The guidelines recommend that the committee be involved in the annual evaluation of the board of directors and its supporting management committees, so this body should have access to the results achieved and the action plans or recommendations that may be necessary to correct potential deficiencies detected or to improve how the organs of government work.
Should a board member resign their post before the end of their term, the committee should evaluate the information received from this individual and, if it feels it is right to do so, start a dialogue to find out why they took this decision, ensuring that the board makes these reasons public and that the annual corporate governance report contains an explanation.

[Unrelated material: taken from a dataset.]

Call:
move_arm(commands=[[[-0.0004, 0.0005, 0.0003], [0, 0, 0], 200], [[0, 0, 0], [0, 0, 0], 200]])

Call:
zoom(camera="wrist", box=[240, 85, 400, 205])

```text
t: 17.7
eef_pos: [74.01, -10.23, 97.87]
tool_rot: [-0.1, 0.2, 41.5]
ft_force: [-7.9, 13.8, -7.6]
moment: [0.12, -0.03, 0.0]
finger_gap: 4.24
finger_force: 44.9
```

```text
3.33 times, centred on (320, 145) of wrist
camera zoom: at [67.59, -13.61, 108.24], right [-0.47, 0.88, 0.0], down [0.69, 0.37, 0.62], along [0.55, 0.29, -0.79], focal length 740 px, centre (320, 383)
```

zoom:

As well as the committee’s core duties, the guidelines list other possible functions, consistent with current corporate governance trends:
- Involving the Chair of the committee, together with the coordinating board member, in the communication and contact with shareholders, institutional shareholders and proxy solicitors
- Review or verification of the information about the board’s remuneration that the company is required to disclose
- Review of the information within its area of responsibility that is posted on the institution’s website
- Participation in the possible updates of the board’s regulations as they concern its areas of competence
In any event, the guidelines make clear that the committee’s duties are not limited solely to the board members, but also concern the company secretary, senior management and, in general, those carrying out leadership roles under the direct oversight of the board, the executive committees or the chief executive officers.